Q. What is a branch in git?
A.

A movable pointer to a commit. Not a copy of the code. Not a folder. Just a label that points to a node in the snapshot graph.

Q. What is HEAD?
A.

A special pointer to your current branch. When you commit, the branch HEAD points to moves forward.

Q. What command creates a new branch AND switches to it?
A.

git switch -c <branch-name> (modern) or git checkout -b <branch-name> (older). Both work.

Q. What command switches to an existing branch?
A.

git switch <branch-name> (modern) or git checkout <branch-name> (older). Both work.

Q. What command lists branches?
A.

git branch (local only). git branch -r (remote-tracking only). git branch -a (all).

Q. What is the difference between git branch -d and git branch -D?
A.

Lowercase -d is safe (refuses if branch has unmerged work). Uppercase -D is forceful (deletes regardless). Prefer -d.

Q. Why are git branches considered cheap?
A.

Creating a branch is one filesystem write (a small pointer file). No code is copied. Switching is fast because the working directory is just repopulated from the target snapshot.

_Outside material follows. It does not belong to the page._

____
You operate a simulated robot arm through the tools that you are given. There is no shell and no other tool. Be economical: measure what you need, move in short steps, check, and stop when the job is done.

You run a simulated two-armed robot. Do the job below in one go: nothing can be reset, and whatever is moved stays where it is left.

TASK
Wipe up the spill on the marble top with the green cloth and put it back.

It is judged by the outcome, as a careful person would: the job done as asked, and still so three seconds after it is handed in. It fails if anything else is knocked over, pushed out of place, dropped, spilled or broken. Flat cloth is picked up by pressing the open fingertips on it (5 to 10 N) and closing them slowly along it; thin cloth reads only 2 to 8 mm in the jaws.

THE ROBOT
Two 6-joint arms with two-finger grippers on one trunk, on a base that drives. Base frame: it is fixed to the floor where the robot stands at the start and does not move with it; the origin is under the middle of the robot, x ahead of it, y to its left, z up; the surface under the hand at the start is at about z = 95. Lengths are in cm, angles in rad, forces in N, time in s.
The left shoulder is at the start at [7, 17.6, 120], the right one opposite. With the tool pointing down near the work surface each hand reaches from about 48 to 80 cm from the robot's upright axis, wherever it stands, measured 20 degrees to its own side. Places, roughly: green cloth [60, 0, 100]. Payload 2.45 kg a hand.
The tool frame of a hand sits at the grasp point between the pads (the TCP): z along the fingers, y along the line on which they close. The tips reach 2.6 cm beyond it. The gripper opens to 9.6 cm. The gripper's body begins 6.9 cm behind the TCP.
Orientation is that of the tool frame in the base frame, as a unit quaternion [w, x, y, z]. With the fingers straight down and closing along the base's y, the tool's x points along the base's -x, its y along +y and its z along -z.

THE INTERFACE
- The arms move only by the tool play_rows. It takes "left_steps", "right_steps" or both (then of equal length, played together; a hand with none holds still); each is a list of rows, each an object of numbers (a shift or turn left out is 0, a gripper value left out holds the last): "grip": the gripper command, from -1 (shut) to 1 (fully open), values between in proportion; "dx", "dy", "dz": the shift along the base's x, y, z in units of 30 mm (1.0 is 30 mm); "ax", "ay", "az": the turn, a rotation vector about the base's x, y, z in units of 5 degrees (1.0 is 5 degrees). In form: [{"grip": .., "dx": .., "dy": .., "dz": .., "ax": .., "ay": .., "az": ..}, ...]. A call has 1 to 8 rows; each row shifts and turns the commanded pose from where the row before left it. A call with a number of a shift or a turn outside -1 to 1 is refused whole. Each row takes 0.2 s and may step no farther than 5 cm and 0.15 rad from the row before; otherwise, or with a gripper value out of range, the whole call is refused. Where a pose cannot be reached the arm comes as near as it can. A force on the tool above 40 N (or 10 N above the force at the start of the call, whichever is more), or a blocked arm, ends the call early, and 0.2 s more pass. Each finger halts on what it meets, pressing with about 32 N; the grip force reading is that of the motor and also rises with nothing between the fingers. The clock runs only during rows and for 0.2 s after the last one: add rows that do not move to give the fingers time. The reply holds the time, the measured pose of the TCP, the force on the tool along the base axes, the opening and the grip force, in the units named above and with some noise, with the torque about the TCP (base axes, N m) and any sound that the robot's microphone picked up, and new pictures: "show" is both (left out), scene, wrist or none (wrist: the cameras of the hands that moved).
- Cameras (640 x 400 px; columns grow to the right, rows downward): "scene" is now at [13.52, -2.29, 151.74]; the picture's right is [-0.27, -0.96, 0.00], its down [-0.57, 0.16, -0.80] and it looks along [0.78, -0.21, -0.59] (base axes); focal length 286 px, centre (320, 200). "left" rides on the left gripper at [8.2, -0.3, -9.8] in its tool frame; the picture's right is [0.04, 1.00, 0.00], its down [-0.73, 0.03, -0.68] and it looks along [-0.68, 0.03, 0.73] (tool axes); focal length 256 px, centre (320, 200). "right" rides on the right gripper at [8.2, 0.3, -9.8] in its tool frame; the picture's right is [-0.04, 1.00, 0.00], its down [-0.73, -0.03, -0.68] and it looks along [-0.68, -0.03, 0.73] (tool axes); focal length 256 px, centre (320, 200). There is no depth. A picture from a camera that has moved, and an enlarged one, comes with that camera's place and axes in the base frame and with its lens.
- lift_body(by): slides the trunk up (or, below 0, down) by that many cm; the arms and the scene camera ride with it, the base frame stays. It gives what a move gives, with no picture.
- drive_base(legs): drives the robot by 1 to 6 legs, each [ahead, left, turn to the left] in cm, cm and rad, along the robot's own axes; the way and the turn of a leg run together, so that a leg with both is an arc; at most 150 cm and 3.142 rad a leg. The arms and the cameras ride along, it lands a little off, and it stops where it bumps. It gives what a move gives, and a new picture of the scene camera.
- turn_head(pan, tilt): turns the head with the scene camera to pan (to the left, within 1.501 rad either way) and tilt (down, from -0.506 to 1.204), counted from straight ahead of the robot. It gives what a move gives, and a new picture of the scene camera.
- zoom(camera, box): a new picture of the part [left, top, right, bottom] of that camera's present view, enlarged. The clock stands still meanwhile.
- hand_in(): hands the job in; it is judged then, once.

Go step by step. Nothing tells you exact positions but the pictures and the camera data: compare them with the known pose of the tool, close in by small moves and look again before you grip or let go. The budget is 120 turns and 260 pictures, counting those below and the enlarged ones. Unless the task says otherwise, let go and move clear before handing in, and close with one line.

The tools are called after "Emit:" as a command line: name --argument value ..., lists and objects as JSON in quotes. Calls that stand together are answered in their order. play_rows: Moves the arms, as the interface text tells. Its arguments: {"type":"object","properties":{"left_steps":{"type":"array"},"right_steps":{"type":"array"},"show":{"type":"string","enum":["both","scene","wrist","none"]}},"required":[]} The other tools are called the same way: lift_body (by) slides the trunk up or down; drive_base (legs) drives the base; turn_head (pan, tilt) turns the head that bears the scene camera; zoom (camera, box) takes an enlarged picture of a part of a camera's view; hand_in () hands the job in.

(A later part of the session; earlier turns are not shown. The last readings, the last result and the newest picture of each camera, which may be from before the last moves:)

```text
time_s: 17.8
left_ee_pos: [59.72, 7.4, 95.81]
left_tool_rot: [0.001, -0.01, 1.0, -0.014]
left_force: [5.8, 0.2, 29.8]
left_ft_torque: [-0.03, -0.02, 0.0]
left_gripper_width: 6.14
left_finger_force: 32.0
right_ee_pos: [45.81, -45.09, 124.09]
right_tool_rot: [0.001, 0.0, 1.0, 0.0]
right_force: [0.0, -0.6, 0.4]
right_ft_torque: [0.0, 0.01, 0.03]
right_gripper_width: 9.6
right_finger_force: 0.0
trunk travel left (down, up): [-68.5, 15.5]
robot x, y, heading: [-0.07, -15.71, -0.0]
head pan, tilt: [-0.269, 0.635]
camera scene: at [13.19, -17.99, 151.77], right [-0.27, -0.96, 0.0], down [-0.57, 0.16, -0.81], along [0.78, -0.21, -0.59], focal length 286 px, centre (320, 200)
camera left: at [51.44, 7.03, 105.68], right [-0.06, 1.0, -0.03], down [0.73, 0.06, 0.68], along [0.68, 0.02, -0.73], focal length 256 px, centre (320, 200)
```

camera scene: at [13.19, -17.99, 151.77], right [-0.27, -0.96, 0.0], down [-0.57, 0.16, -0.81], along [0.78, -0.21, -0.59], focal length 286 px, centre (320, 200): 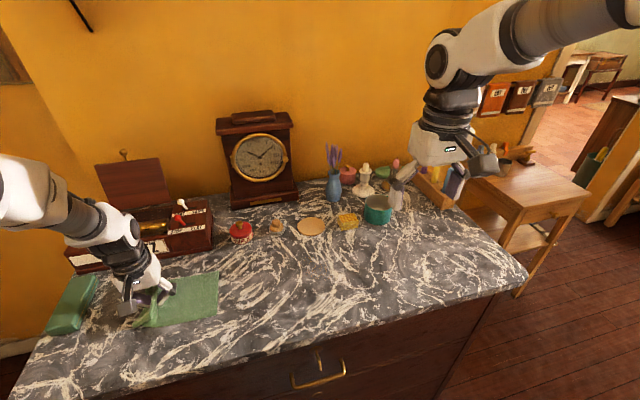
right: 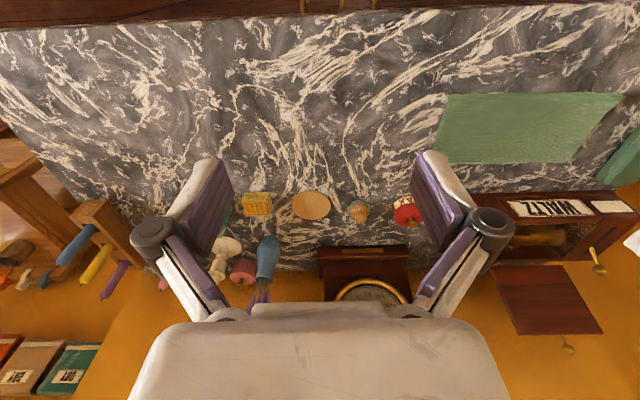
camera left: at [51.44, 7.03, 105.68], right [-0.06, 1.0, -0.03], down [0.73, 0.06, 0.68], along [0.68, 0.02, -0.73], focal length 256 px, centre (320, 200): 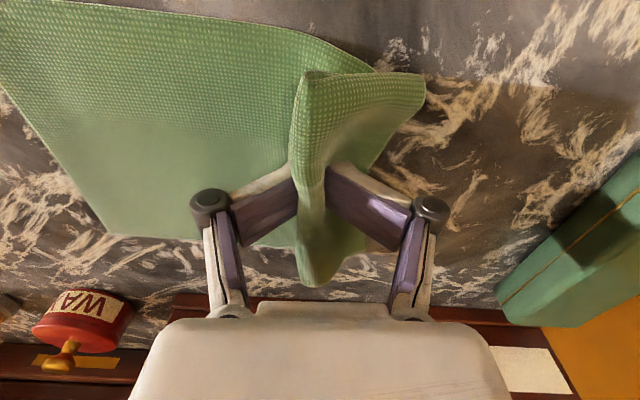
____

Q. What does cheap-branches enable that older VCS couldn't?
A.

Branch-per-feature workflows. Pull request reviews on every unit of work. Free experimentation (a failed experiment is “delete the branch”). The whole modern git collaboration model.

Q. What is the common naming convention for branches?
A.

<type>/<short-description>. Examples: feature/payment-flow, bugfix/login-redirect, hotfix/critical-issue. Pick a convention; be consistent.

Q. When should you branch, and when should you commit directly to your current branch?
A.

Branch for separable units of work, experiments, context switches, anything that will be reviewed before landing. Commit directly for one-line typo fixes in solo work, or when you are on a series of related commits that should land together.